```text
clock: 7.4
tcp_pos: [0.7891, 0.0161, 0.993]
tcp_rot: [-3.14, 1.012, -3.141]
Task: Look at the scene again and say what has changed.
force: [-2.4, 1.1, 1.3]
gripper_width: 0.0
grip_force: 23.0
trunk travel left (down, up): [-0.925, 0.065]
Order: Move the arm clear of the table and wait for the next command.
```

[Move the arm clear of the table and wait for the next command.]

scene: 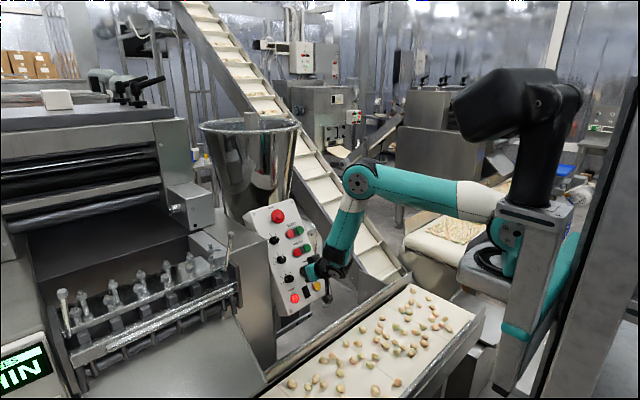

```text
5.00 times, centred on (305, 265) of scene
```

◇ ◇ ◇ ◇ ◇

_Stated exercise_
Copy the whole listing above word for word but do not carry over the pictures. Write them as strings in a JSON array, leaving out blank lines.

_Task output_
[
  "```text",
  "clock: 7.4",
  "tcp_pos: [0.7891, 0.0161, 0.993]",
  "tcp_rot: [-3.14, 1.012, -3.141]",
  "Task: Look at the scene again and say what has changed.",
  "force: [-2.4, 1.1, 1.3]",
  "gripper_width: 0.0",
  "grip_force: 23.0",
  "trunk travel left (down, up): [-0.925, 0.065]",
  "Order: Move the arm clear of the table and wait for the next command.",
  "```",
  "[Move the arm clear of the table and wait for the next command.]",
  "scene: ",
  "```text",
  "5.00 times, centred on (305, 265) of scene",
  "```"
]